** start Document excerpt **
Il santo di oggi ci porta nella Gallia del VI secolo che i Franchi avevano unificato e in cui, pur in situazioni ancora drammatiche, stava ormai sorgendo, grazie al Cristianesimo, la nuova civiltà del Medioevo. Non sappiamo quasi nulla della sua vita fino a che non salì, prima del 560, alla cattedra episcopale di Autun. Ma da allora la sua straordinaria attività ci è nota. In campo religioso fu attaccatissimo all’ortodossia cattolica, esempio di grande pietà, restauratore della disciplina ecclesiastica, avversario della simonia e del nicolaismo [cioè la tendenza del clero a sposarsi, cui si accompagnava una pretesa di trasmissibilità intra-familiare dei beni ecclesiastici]. Partecipò ai concili della Gallia che si tenevano regolarmente e fu in fitta corrispondenza epistolare con il papa Gregorio Magno [590-604]. In campo politico (poiché nei difficili tempi in cui visse i vescovi non potevano certo sfuggire alle responsabilità che dovevano assumersi anche in questo campo) ebbe una grande influenza presso le varie corti dei regni in cui era divisa allora la Francia merovingia. Morì verso l’anno 600. San Siagrio è uno di quei santi che hanno posto le fondamenta della civiltà cristiana e di conseguenza, nonostante secoli di decristianizzazione, anche della nostra attuale Europa, come ha continuato a ricordarci, col suo magistero, [san] Giovanni Paolo II [1978-2005]. In particolare, poi, essi fecero della Francia una nazione cattolica tale da essere definita «figlia prediletta» della Chiesa; e non si è certo troppo pessimisti se si constata che oggi tale carattere è largamente scomparso. Allora è opportuno rivolgere una preghiera a san Siagrio perché quel grande paese recuperi la sua preziosa identità nazionale e la sua vocazione storica.
** end Document excerpt **
** start Collected data **
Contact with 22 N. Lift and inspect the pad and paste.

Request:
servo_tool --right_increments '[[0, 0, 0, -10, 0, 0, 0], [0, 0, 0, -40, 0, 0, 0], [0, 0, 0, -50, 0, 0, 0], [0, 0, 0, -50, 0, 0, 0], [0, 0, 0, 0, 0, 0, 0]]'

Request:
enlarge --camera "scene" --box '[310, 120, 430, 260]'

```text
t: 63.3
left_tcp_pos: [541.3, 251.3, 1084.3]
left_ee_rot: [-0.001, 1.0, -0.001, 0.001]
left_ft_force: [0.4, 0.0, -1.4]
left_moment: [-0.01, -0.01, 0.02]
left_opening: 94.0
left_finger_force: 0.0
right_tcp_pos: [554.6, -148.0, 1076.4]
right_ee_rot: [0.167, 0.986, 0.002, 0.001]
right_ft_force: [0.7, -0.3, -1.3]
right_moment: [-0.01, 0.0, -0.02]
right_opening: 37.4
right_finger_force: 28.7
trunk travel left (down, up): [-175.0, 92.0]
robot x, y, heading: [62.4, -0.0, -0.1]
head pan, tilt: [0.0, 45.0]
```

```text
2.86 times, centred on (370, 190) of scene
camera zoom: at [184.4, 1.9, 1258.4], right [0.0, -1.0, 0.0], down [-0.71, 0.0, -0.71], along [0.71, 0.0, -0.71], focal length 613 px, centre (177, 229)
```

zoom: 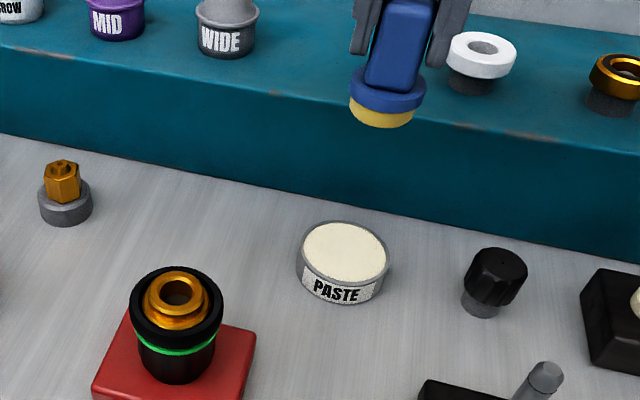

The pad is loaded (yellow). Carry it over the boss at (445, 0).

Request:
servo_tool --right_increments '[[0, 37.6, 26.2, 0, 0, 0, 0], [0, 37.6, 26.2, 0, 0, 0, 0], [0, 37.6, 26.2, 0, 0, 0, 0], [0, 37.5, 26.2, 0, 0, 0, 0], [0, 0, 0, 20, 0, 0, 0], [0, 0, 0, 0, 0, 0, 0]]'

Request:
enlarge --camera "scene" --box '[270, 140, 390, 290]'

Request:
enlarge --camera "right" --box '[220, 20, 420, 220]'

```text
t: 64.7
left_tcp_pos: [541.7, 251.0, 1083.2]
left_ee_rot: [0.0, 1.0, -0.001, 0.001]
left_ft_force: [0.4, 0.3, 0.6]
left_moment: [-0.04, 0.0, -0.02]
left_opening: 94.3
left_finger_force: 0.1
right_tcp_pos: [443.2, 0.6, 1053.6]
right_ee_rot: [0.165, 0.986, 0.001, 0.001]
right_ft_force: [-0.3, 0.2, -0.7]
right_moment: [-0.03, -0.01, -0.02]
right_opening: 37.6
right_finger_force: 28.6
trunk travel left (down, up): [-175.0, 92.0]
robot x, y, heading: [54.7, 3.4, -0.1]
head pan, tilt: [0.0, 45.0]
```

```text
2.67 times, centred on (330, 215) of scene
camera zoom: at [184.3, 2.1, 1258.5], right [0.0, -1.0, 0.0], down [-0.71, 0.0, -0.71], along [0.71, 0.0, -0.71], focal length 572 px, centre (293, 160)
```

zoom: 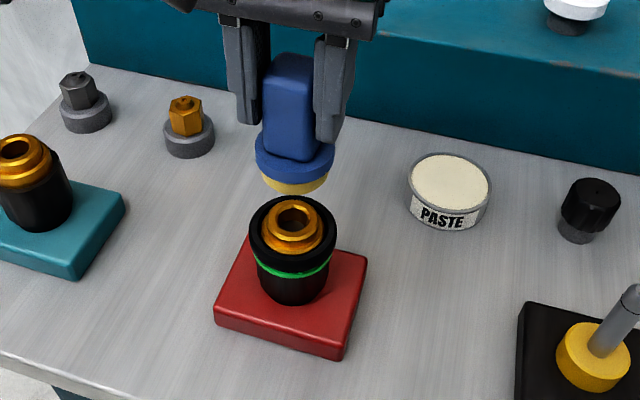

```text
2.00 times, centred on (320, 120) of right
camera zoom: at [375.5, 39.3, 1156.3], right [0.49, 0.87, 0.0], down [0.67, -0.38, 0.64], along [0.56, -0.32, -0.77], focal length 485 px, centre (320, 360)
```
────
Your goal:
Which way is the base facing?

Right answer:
** end Collected data **
Your goal:
Please write the document excerpt out a second time.

Right answer:
Il santo di oggi ci porta nella Gallia del VI secolo che i Franchi avevano unificato e in cui, pur in situazioni ancora drammatiche, stava ormai sorgendo, grazie al Cristianesimo, la nuova civiltà del Medioevo. Non sappiamo quasi nulla della sua vita fino a che non salì, prima del 560, alla cattedra episcopale di Autun. Ma da allora la sua straordinaria attività ci è nota. In campo religioso fu attaccatissimo all’ortodossia cattolica, esempio di grande pietà, restauratore della disciplina ecclesiastica, avversario della simonia e del nicolaismo [cioè la tendenza del clero a sposarsi, cui si accompagnava una pretesa di trasmissibilità intra-familiare dei beni ecclesiastici]. Partecipò ai concili della Gallia che si tenevano regolarmente e fu in fitta corrispondenza epistolare con il papa Gregorio Magno [590-604]. In campo politico (poiché nei difficili tempi in cui visse i vescovi non potevano certo sfuggire alle responsabilità che dovevano assumersi anche in questo campo) ebbe una grande influenza presso le varie corti dei regni in cui era divisa allora la Francia merovingia. Morì verso l’anno 600. San Siagrio è uno di quei santi che hanno posto le fondamenta della civiltà cristiana e di conseguenza, nonostante secoli di decristianizzazione, anche della nostra attuale Europa, come ha continuato a ricordarci, col suo magistero, [san] Giovanni Paolo II [1978-2005]. In particolare, poi, essi fecero della Francia una nazione cattolica tale da essere definita «figlia prediletta» della Chiesa; e non si è certo troppo pessimisti se si constata che oggi tale carattere è largamente scomparso. Allora è opportuno rivolgere una preghiera a san Siagrio perché quel grande paese recuperi la sua preziosa identità nazionale e la sua vocazione storica.